Wir müssen die Erläuterungen dazu nehmen, die er unserem Satz gegeben hat. Dann lautet er: „Welche der Geist Gottes beflügelt, die sind Gottes Kinder“. Gottes Kinder kennen nämlich keinen krummen Rücken. Die haben einen aufrechten Gang und einen freien Geist. Die trauen sich zu, was sich Jesus getraut hat (Markus 14, 36). Sie sagen zu Gott „Abba“ (Römer 8, 15).
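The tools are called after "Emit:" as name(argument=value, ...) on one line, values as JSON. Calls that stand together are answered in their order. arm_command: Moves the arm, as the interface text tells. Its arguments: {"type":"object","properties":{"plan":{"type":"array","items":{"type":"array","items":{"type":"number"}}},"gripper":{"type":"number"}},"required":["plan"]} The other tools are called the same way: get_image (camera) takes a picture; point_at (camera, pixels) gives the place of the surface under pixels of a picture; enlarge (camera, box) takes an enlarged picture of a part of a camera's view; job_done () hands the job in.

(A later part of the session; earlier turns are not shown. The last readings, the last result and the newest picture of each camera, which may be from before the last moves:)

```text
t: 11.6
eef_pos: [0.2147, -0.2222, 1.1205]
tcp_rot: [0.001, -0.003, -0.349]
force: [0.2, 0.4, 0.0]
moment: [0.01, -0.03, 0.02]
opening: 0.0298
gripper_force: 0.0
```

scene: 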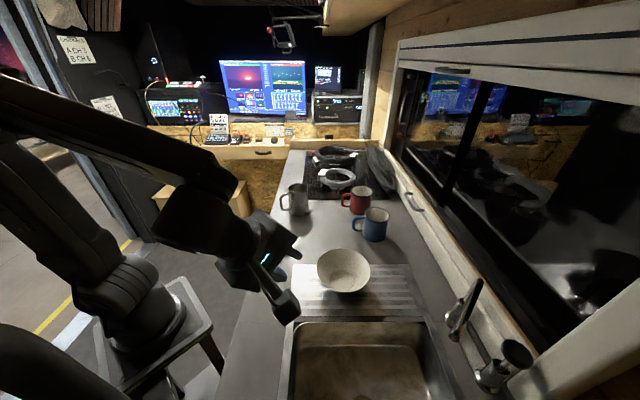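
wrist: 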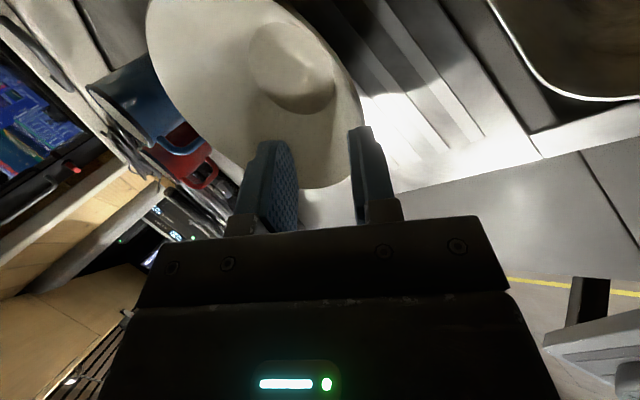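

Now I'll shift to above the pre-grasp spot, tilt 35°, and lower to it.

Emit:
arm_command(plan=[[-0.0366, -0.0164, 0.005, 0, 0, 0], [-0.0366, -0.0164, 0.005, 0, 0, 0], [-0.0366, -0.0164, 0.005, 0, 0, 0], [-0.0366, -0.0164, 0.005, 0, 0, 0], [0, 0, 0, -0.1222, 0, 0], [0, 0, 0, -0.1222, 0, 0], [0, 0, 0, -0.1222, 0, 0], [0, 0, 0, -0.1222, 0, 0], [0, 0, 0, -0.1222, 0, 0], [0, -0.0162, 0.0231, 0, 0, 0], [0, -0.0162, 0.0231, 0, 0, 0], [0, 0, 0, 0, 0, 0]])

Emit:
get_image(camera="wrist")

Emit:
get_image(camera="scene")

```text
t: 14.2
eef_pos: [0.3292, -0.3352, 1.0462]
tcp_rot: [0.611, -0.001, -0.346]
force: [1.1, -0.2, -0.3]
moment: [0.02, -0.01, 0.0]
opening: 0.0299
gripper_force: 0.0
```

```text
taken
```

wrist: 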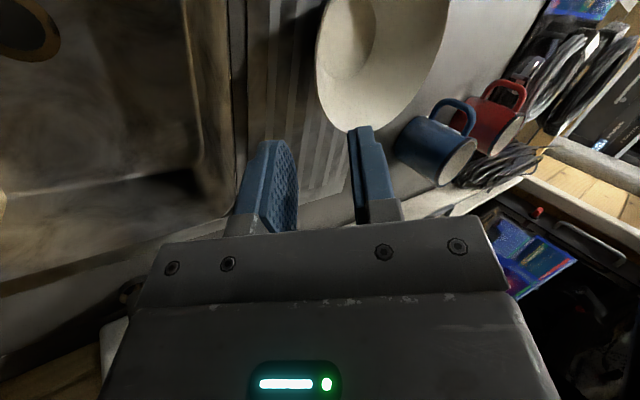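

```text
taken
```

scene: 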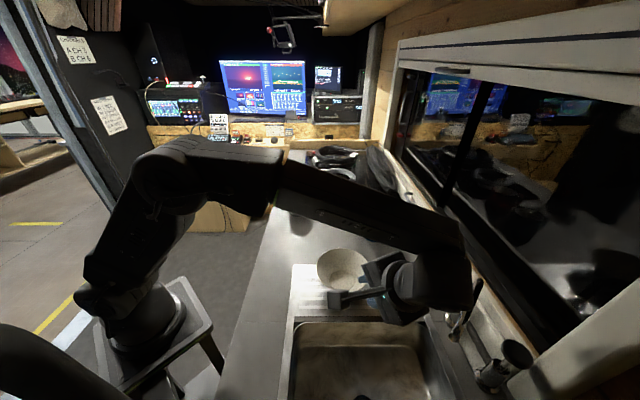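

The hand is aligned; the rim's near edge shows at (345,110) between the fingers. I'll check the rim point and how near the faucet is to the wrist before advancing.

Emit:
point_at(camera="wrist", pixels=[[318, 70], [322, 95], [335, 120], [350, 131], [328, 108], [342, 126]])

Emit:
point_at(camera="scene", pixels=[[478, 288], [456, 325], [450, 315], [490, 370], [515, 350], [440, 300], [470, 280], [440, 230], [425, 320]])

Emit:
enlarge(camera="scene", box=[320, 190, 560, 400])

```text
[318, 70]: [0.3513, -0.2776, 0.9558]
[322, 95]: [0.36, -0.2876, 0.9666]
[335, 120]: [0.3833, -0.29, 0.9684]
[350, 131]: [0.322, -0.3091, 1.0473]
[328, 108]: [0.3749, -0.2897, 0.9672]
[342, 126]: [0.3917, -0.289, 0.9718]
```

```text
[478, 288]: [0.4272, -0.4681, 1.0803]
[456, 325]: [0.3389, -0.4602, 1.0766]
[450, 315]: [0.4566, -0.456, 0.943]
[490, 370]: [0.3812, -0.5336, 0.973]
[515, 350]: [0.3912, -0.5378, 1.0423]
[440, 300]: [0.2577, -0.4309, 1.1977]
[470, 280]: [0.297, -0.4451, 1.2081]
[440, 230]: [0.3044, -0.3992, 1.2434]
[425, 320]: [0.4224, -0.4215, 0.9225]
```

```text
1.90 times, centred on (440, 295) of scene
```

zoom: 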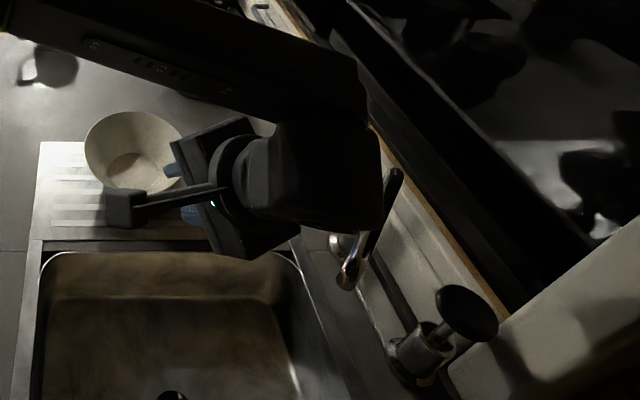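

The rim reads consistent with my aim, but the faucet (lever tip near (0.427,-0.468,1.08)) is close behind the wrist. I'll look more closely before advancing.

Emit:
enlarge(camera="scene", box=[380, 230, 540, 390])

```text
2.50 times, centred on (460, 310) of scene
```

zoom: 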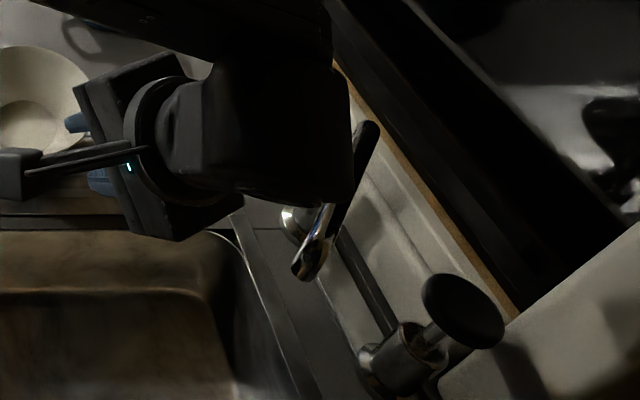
Das ist ein Wort aus der Kindersprache. Es bedeutet tatsächlich „Papa“ oder gar „Papi“. Unsere Kirche hat mit dieser zärtlich-kindlichen Anrede Gottes immer Schwierigkeiten gehabt. Der allmächtige Schöpfer des Himmels und der Erden ist doch kein „Papi“! „Lieber Vater“ hat Luther deshalb auch die Anrede „Abba“ etwas ehrfurchtsvoller formuliert.
Von Gottes Geist inspiriert aber ist die Sorge, wir könnten Gott zu nahe treten, wenn wir ihn „Abba“ nennen, unbegründet. Denn nicht immer ferner, sondern immer näher ist er unser Gott. Er berührt unser Herz. Er beflügelt darum auch die Sprache des Herzens.